What does caffeine do?
Caffeine is a nervous system stimulant. When it reaches the brain the effects include alertness, improved reaction times, positive mood and better mental performance. It's no wonder most of use it to get through the morning! Unfortunately, caffeine does not only affect the brain. The entire body reacts to caffeine and other symptoms include, increased heart rate, sweating & diarrhoea. Caffeine in regulated amounts it's a good thing for the brain but do you know how much you should be drinking?

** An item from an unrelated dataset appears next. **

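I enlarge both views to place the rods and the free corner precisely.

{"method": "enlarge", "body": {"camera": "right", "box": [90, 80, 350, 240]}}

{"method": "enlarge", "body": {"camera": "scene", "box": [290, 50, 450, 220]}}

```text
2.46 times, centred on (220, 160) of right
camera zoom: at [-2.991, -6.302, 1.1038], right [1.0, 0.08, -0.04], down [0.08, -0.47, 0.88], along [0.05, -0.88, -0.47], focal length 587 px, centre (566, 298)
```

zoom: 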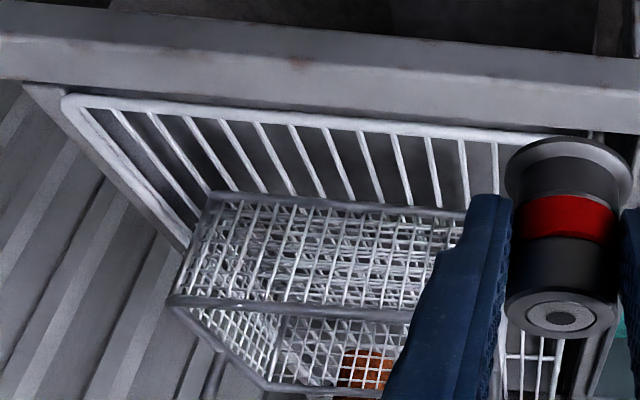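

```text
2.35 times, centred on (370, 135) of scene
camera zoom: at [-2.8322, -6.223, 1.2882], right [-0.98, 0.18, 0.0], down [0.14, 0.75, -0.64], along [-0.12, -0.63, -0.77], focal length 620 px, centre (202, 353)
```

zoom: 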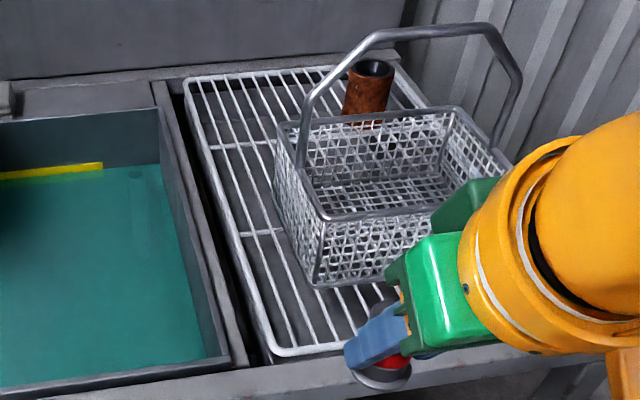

An adult should drink up to 50-200mg dependant on height, weight & tolerance to caffeine. In a regular sized cup of coffee, there's around 95mg. You should, however, check the labels on coffee because this varies a lot from brand to brand depending on what beans are used.
Caffeine and sleep
In an ideal world, you should stop drinking caffeine at midday. Any time after midday is likely to affect your night's sleep even if it seems so far away. Studies have shown that drinking a large, shop bought coffee 6 hours before bedtime takes an hour off your sleep that night. It's a simple thing that can really affect your bodies sleep health. The most obvious effect of caffeine disrupting your sleep is not being able to fall asleep in the first place. When you do fall asleep, caffeine is known to prevent falling into a deep sleep. These symptoms get worse in older adults since it takes their bodies longer to process the caffeine.

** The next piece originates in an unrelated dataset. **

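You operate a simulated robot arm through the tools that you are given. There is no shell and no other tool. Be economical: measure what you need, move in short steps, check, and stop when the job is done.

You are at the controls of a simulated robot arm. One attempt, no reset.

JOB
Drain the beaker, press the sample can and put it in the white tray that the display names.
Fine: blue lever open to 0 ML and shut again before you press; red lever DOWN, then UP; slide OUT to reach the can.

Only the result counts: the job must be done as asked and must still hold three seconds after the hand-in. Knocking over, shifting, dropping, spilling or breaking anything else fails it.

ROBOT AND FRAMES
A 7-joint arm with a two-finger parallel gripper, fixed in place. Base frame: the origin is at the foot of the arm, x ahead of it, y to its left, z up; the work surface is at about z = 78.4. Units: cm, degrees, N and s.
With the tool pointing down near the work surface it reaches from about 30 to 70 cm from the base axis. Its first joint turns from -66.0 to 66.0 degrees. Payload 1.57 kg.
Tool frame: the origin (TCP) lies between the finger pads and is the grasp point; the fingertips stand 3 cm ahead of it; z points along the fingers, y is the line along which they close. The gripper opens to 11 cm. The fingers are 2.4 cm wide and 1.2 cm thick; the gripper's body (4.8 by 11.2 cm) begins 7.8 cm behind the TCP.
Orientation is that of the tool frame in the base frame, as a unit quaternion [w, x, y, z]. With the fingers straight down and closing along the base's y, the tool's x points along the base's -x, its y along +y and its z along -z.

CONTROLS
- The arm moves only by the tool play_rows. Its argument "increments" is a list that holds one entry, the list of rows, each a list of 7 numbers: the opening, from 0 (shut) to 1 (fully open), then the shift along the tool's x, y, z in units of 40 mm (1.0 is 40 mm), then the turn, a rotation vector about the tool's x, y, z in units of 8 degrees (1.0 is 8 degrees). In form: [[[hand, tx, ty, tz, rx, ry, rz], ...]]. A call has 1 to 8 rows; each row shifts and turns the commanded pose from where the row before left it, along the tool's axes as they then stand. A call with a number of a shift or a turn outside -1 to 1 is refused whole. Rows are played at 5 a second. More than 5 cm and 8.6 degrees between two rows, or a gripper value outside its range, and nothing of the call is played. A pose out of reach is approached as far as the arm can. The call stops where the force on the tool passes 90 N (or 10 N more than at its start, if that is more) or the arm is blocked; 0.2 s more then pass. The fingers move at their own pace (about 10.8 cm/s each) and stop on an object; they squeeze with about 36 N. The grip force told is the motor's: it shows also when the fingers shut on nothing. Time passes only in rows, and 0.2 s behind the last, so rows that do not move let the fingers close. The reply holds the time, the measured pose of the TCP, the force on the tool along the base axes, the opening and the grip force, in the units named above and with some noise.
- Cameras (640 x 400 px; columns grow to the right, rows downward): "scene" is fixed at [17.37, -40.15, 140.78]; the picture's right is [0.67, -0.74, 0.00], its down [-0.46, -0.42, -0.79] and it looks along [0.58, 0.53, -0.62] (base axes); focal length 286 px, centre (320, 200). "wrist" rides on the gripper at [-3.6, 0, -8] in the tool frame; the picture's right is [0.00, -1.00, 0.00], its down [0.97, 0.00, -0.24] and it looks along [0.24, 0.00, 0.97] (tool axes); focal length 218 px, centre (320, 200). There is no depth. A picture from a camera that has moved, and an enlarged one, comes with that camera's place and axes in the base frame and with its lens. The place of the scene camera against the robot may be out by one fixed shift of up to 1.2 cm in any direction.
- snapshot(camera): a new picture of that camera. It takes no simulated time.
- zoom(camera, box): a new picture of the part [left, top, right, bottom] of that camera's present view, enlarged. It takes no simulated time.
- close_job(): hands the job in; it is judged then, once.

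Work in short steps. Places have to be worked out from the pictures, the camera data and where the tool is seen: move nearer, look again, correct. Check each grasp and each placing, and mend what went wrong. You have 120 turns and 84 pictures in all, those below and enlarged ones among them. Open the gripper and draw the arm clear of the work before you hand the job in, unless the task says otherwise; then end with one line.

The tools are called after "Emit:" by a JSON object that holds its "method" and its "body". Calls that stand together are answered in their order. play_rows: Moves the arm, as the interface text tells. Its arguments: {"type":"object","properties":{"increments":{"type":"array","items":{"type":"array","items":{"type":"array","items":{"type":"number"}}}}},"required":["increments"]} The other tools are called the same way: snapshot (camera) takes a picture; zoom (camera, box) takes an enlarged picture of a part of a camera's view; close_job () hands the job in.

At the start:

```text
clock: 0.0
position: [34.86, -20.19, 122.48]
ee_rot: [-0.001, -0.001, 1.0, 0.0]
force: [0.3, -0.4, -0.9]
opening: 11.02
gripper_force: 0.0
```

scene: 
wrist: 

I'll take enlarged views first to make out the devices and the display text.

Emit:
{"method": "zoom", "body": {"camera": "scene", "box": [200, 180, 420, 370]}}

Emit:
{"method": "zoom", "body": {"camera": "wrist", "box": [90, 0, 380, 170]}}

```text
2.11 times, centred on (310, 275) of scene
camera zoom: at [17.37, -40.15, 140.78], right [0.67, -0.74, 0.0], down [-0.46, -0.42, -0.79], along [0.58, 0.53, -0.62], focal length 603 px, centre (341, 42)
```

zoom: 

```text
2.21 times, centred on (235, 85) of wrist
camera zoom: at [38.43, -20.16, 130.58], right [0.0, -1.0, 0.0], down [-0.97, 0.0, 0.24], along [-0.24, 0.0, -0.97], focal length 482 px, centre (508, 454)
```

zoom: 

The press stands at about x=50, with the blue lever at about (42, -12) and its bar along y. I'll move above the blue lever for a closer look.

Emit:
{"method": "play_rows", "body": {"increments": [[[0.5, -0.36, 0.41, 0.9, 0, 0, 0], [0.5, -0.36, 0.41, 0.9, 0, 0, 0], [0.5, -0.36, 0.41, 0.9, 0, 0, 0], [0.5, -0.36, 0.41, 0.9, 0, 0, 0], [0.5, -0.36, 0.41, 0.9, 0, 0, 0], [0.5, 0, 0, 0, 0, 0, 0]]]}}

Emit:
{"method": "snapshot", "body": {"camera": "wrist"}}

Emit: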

How much should you really be drinking?
Like all things, caffeine should be used in moderation. There's nothing to say it has a detrimental effect on your health long term when used responsibly. The odd day here and there when you need a few extra cups of coffee is fine, so long as you try to avoid more than 2 cups a day in general. A great way to moderate your caffeine intake is reading the labels on your tea and coffee. Try to consume caffeine you've prepared yourself. A survey of 6 cups of coffee from the same coffee shop over 6 days showed that the caffeine content ranged from 259 mg - 564 mg. That's quite the jump for what you think is the same coffee each day.
Try to stick to caffeine in the morning to be certain it won't have adverse effects on your sleep that night. Switching to de-caff in the afternoon is a good way to get your afternoon buzz, without the buzz. If you can, avoid energy drinks or energy shots where possible. Always read the labels on fizzy drinks, even Diet Coke has high levels of caffeine. Caffeine works best when you take it on an intermittent, off-and-on basis. You'll probably notice the effects of your morning coffee more if you cut out the afternoon fix.